## Excerpted text

☆ ☆ ☆ ☆ ☆ ☆ ☆

California Lunch Break Law

Generally, employees must take an uninterrupted 30-minute meal break before the 5 th hour of their job starts. There are exceptions, including meal break waivers. Truck drivers who are driving trucks that require commercial licenses are also generally exempt from California meal break laws.

Common examples of credible, more likely to be won cases for missed lunch breaks include:

  • Automatic clock out times for meal breaks regardless of whether the employee stopped working
  • Time sheets filled out by someone other than the employee
  • Employees who independently create time stamped records of their work in the employer’s computers, but have clocked out when they are doing that work
  • Rules about abandoning the site if the employee works alone
  • Employees in critical operations that cannot be stopped to take lunch breaks
  • Employees who must answer their phones when on meal breaks
  • Massive changes to the employee’s time records by management
  • The need for work to be completed the first five hours of shifts
Los Angeles Meal Break Lawyer

If there was, or is, a perpetual problem causing you not to receive 30-minute uninterrupted meal breaks, please contact our office at 877-525-0700

California Meal Break Law

The dilemmas in representing employees for meal breaks violations are many. The first issue is how many meal breaks did they miss? Sometimes, it is every meal break, or maybe the worker received just a few over a few years of employment. Employees serious about bringing a case for missed meal breaks, need to be able to estimate how many meal breaks they did not get, and their estimate needs to be the same throughout the case. If their estimates change every time they have to answer a question in the case that will not be viewed as reliable evidence.

Besides the need to be able to estimate, or pinpoint when a lunch break was missed, meal break waivers and attestations of taken meal breaks are common defenses. Meal break waivers allow an employee to waive a meal break. This can be done if they work less than six hours in a shift. It can also be done under other circumstances. If the employee worked more than 10 hours a second meal break would be due, and so even if one meal break was waived, the employee would not have waived the other meal break. Additionally, it needs to be clear between the employer and the employee which meal break was waived.

☆ ☆ ☆ ☆ ☆ ☆ ☆

## Stated task A
Reproduce the span that opens at the line containing "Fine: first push" and closes at the line containing "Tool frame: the", both lines included, without alteration and without any other line.

## Supplied data
☆ ☆ ☆ ☆ ☆ ☆ ☆

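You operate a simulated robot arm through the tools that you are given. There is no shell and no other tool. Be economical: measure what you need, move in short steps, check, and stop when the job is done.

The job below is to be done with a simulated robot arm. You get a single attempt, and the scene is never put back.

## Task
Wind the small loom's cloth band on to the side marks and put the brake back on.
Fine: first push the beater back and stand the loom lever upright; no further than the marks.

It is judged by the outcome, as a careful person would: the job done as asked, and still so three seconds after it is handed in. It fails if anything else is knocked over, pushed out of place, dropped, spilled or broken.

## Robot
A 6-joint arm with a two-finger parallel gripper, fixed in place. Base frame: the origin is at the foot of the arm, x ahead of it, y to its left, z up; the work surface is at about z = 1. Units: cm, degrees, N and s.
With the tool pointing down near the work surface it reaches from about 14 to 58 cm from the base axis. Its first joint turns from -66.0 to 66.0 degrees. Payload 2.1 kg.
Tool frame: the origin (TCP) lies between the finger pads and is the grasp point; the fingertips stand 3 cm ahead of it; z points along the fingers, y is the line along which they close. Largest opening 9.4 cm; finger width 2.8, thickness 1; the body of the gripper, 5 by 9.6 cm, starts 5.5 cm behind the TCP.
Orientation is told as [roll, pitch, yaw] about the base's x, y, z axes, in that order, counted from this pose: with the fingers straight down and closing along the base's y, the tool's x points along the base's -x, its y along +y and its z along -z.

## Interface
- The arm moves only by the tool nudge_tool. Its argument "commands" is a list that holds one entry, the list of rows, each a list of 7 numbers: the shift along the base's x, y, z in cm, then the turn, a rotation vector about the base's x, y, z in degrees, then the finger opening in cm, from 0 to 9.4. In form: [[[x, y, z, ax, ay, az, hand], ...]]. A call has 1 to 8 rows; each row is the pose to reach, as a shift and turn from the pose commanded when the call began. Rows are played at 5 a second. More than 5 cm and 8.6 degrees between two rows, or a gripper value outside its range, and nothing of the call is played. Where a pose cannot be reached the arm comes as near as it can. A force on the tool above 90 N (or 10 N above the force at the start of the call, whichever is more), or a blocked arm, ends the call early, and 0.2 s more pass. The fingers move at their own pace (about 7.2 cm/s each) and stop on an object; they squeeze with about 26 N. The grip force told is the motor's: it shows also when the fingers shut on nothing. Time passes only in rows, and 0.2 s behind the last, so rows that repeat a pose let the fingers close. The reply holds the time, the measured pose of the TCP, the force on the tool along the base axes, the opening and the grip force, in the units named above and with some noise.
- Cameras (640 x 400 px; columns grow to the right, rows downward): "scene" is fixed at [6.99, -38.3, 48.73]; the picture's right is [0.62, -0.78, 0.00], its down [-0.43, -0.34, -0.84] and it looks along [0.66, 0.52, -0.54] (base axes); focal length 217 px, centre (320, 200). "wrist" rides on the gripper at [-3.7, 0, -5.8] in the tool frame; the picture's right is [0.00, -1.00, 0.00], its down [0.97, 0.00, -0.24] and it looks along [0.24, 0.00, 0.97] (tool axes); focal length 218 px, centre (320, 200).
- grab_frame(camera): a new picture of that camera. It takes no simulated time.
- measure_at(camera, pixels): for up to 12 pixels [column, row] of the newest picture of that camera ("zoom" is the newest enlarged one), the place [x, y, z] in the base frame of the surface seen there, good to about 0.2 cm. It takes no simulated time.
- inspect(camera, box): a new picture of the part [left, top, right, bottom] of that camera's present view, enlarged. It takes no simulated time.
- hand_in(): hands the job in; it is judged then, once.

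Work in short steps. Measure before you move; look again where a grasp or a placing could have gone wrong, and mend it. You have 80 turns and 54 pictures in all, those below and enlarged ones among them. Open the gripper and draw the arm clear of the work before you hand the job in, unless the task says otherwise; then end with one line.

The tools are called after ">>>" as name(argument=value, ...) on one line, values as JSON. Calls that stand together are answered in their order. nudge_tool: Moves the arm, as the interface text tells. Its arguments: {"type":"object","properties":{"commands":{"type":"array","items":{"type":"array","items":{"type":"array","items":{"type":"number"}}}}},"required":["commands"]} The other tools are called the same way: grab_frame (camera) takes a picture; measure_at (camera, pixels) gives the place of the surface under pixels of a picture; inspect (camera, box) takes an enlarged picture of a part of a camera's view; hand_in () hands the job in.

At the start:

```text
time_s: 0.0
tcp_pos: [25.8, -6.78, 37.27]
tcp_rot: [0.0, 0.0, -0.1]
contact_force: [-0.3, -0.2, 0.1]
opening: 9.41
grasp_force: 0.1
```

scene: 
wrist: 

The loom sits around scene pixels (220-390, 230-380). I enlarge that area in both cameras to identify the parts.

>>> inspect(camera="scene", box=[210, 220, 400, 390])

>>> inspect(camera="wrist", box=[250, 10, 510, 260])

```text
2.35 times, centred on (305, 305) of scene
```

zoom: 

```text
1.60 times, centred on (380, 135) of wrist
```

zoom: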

☆ ☆ ☆ ☆ ☆ ☆ ☆

## Stated task B
Pick up the excerpted text at the point where it stops and go on.

## Expected answer A
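Fine: first push the beater back and stand the loom lever upright; no further than the marks.

It is judged by the outcome, as a careful person would: the job done as asked, and still so three seconds after it is handed in. It fails if anything else is knocked over, pushed out of place, dropped, spilled or broken.

## Robot
A 6-joint arm with a two-finger parallel gripper, fixed in place. Base frame: the origin is at the foot of the arm, x ahead of it, y to its left, z up; the work surface is at about z = 1. Units: cm, degrees, N and s.
With the tool pointing down near the work surface it reaches from about 14 to 58 cm from the base axis. Its first joint turns from -66.0 to 66.0 degrees. Payload 2.1 kg.
Tool frame: the origin (TCP) lies between the finger pads and is the grasp point; the fingertips stand 3 cm ahead of it; z points along the fingers, y is the line along which they close. Largest opening 9.4 cm; finger width 2.8, thickness 1; the body of the gripper, 5 by 9.6 cm, starts 5.5 cm behind the TCP.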

## Expected answer B
Missed meal breaks must be paid out as one hour of one’s hourly pay. Depending on whether bonuses or commissions are earned, the missed meal break pay may not be merely one hour of regular pay. The pay may have to require compensation commissions or bonuses. Alternatively, an employee can elect to be paid their regular wages and not a meal premium. If missing the meal break creates overtime or double time a client may want their attorney to opt for that pay opposed to the meal break premium.

Depending on an employee’s hourly pay, missed meal breaks can add up. If an employee earns $50 an hour and misses a meal break every day that is $250 if they work a 5 day work week. Over a period of 4 years this is approximately $48,000. However, if the employee is only owed a few thousand in missed meal breaks, the employee may want to consider a class action lawsuit.

What Is A Class Action Lawsuit?

Class actions lawsuits are lawsuits in which one or more employee represents every employee who experienced the same labor violations they are suing for. The employee bringing the class action lawsuit is referred to as a class representative. If the case settles and the court agrees to it the class representative may receive a slight fee for representing the class, in addition to the class representative’s share of the settlement proceeds for the entire class of employees subject to the labor violations. Class actions are the way to go if the employee is not owed enough money to attract a serious lawyer. Some class representatives also want to bring class actions because they feel their work will stop an unlawful labor practice, and benefit employees who are afraid to bring the lawsuit in their own names.

It is important that the employee’s attorney very seriously help the client decide whether class action representation is in the employee’s best interest. If the case requires considerable proof, expert analysis of a massive number of records, the challenge of an entire practice, but the employee’s damages are low class representation is the best alternative. If the employee is owed enough to attract a competent lawyer, class representation is not appropriate. If the employee is owed a lot of money due to a failure to pay prevailing wages for years, a concrete on call standby case for years, or significant amounts due to a lack of compensation class representation is not appropriate.

Class representation is also not appropriate if the employee’s predicament is unique to the employee. Class actions are due to practices that pervade an entire workplace. Individualized inquiries of each class member, about something other than their damage, defeats class treatment.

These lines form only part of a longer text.